Lucy Kaplansky Sitting In With Flagpole Radio Cafe April 6
UPDATE (Thursday, March 28, 2019): The April 6 Flagpole Radio Cafe has been canceled. Click here for details. Tickets purchased for that show will be refunded.
* * * * *
A couple of really cool things happened for singer-songwriter Lucy Kaplansky last year. She dropped her latest album, Everyday Street, and at 58, she became a dog owner for the very first time in her life.
In a candid chat with The Newtown Bee ahead of her April 6 guest appearance with Newtown’s Flagpole Radio Café, Kaplansky confessed that the Beagle puppy was a gift for her daughter, Molly, but in the months since Janie came home to her family’s New York apartment, she has fallen in love with the affectionate hound.
“Our daughter was begging us for a long time, and we finally gave in when she turned 13,” Kaplanski said, laughing. “But then it was me who fell in love, so now she’s kind of turned into my dog — so she’s really now mine and my daughter’s dog.”
Attendees to the upcoming Flagpole Radio Café show will be hearing at least a number or two from Everyday Street as well. The latest project was primarily completed in just four days with the collaboration of stellar multi-instrumentalist/producer Duke Levine.
“Duke and I met when I was finishing my album Ten Year Night in 1998,” Kaplansky recalled. “We needed a guitar part played on a couple of songs, and my producer, Ben Whitman, had worked with him a lot. I instantly was in awe of him, not just as a musician, but as a person, and we’ve been playing together on and off ever since.
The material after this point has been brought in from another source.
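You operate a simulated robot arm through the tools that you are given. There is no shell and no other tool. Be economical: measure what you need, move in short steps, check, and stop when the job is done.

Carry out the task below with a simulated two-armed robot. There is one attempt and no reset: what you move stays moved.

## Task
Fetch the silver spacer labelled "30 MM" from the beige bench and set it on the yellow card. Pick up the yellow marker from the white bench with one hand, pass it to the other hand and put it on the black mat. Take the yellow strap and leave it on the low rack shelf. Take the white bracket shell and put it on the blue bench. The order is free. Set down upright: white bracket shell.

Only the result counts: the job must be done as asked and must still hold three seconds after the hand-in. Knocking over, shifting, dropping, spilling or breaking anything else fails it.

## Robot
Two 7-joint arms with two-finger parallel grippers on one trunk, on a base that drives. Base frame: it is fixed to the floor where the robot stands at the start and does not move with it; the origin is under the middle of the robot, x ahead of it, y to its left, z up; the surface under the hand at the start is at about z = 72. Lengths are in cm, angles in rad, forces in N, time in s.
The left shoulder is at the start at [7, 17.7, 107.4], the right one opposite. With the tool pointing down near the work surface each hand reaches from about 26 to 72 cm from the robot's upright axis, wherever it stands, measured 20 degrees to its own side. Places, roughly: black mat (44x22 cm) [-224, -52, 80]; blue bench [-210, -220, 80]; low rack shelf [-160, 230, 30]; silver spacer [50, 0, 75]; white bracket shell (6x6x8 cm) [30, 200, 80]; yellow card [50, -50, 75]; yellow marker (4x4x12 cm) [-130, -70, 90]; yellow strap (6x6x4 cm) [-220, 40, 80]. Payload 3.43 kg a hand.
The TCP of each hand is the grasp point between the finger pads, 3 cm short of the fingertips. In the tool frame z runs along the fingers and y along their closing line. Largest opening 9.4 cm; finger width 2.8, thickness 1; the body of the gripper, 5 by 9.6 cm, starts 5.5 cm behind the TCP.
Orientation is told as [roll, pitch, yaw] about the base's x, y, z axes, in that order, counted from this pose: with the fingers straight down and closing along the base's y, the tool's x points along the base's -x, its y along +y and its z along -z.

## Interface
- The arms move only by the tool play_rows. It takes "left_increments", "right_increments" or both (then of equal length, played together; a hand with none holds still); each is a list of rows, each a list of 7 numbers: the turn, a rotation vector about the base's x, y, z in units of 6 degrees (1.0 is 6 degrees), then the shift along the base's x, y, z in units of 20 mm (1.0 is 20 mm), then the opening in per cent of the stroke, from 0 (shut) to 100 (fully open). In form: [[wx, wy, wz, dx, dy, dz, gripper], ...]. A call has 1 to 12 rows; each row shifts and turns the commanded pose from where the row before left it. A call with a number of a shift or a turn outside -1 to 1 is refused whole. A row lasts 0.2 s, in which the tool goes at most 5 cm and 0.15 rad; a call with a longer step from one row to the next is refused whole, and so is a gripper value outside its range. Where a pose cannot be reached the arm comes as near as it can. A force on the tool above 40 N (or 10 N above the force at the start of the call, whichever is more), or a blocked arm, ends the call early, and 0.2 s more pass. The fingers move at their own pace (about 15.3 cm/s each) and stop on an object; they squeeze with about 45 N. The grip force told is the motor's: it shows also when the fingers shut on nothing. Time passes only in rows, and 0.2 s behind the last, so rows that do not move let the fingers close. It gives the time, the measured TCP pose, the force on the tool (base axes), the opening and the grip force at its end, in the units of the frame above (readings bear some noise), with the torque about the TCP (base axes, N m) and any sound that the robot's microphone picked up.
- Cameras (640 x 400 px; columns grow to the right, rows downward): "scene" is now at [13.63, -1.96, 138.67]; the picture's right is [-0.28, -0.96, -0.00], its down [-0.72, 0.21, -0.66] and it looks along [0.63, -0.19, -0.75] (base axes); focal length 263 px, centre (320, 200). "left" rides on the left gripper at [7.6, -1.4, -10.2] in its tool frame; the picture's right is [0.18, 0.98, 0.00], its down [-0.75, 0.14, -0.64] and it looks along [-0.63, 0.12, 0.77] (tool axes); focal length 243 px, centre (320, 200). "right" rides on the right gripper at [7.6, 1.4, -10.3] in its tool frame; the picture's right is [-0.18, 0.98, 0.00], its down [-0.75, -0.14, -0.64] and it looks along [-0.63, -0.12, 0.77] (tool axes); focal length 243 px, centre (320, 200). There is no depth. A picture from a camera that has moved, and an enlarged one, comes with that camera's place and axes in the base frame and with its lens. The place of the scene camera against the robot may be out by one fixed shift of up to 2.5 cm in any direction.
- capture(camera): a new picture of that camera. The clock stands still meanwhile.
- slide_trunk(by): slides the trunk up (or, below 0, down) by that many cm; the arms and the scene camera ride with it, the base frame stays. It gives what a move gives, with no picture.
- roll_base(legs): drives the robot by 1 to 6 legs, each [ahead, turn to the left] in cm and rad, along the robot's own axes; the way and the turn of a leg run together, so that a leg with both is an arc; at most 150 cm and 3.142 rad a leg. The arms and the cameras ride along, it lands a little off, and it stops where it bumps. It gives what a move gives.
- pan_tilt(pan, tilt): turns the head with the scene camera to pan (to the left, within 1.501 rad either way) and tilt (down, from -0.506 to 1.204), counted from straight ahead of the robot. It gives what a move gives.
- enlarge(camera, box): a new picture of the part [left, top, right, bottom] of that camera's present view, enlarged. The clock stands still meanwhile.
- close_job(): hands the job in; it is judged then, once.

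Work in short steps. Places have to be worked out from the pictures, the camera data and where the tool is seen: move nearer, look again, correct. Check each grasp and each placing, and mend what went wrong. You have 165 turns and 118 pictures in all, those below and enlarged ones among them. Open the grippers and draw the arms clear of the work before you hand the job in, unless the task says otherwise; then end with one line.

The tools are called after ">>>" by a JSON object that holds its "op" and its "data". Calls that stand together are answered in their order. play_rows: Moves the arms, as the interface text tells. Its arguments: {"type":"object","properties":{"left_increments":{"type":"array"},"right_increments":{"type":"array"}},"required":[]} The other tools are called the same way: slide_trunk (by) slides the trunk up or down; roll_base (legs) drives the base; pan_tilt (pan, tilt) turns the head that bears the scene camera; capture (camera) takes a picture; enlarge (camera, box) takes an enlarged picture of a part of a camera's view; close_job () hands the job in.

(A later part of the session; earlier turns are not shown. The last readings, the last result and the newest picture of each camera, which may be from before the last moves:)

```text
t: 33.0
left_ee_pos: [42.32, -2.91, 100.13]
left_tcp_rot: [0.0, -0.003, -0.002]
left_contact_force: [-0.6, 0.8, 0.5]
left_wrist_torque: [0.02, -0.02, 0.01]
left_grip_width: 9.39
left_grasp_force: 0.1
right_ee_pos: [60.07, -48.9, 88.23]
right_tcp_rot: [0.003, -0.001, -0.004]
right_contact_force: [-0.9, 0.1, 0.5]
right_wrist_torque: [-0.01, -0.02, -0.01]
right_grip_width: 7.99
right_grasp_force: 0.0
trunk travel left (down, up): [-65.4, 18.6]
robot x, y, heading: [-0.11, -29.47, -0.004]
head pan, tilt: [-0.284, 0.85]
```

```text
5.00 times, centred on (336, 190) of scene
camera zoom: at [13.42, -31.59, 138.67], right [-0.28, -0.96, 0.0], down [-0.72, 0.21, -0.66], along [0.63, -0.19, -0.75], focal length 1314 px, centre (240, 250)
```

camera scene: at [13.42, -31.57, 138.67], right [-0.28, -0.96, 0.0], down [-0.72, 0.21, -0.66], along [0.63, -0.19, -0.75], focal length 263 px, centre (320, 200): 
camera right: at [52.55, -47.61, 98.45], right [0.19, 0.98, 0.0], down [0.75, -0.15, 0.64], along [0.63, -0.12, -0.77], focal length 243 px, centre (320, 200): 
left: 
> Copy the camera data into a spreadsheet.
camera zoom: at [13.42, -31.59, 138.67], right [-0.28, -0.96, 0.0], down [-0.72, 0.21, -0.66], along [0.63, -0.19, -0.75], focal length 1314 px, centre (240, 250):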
I think he is just one of the greatest players out there.”
Folks who want to become familiar with Kaplansky’s new material can grab a copy from her website, lucykaplansky.com — as she is distributing it on her own.
Or they can pick up a copy at the Newtown show, where she will also offer another EP that is exclusively offered at her concerts while they last. That CD, Kaplansky Sings Kaplansky, was a labor of love and an opportunity to sit down and record some of the vintage 1940s-era swing that her dad, Irving, a renowned professor and mathematician loved best.
“To be honest, he actually said he didn’t like any music post-1950s, and he didn’t really get what I was doing,” she said. “He seemed mystified by the music I was making, and he seemed surprised that I was doing so well with it. But he would sit in with me when I would play in California near where my parents lived and the audiences would just love it.”
Kaplansky’s Everyday Street offers a mix of originals and covers, including “Keeping Time,” a song she originally wrote and then scrapped, about her experience sharing her New York neighborhood with the Oscar-winning actor Philip Seymour Hoffman.
She told The Bee that after his untimely passing, she resurrected the idea of creating a song with Hoffman’s proximity as inspiration — and she was happy enough with that second pass that it ended up on the new CD.
“It started as a kind of different song, and I just wasn’t happy with it,” she said. “In the middle of it, there was a reference to him. But then I decided to make the whole song about him. My observations about him and the impact of our neighborhood losing him was a very, very moving and powerful experience. And honestly, it was more interesting to write about. By the time it was done, there was very little from the first song you would recognize in the finished song.”
She also talked about the easy decision she made to pluck “Thunder Road” from among the hundreds of Bruce Springsteen songs to cover on Everyday Street.
“I never planned to ever sing that song, although I’d been a fan of Springsteen since I was 15. But a few years ago, I saw him and mentioned it at a show I was doing a few weeks later in Jersey,” she said. “Well, someone yells out for me to do a Springsteen song, and I knew some of the words — and I was in New Jersey and knew the crowd would help me out. So I tried it and it stuck — people really liked whatever I was doing with it, and I loved singing it. Then awhile after that, my fans actually chose it as one of the covers they wanted me to perform on Everyday Street.”
The Flagpole Radio Café is an evening of music and often localized comedy performed by an ensemble of local talent that taps musicians Jim Allyn, Rick Brodsky, Howie Bujese, Cadence Carroll, Chris Durham, Dick Neil, and Francine Wheeler and actors Martin Blanco, Barbara Gaines, Kate Katcher, and David Wheeler.
Co-Producer Martin Blanco points out that this will not be the first time for Ms Kaplansky on a Newtown stage.
“She performed a concert with The Flagpole Radio Orchestra at the Newtown Meeting House two years ago as well as a house concert in Newtown in support of Francine and David Wheeler’s foundation, Ben’s Lighthouse,” he said. “Not only is she a gifted musician with a beautiful voice, but she is an artist who has expressed great affection for Newtown.
The April 6 production at Edmond Town Hall will be the final Flagpole Radio Cafe of the 2018-19 season. Tickets are $35 each and on sale through flagpoleproductions.org.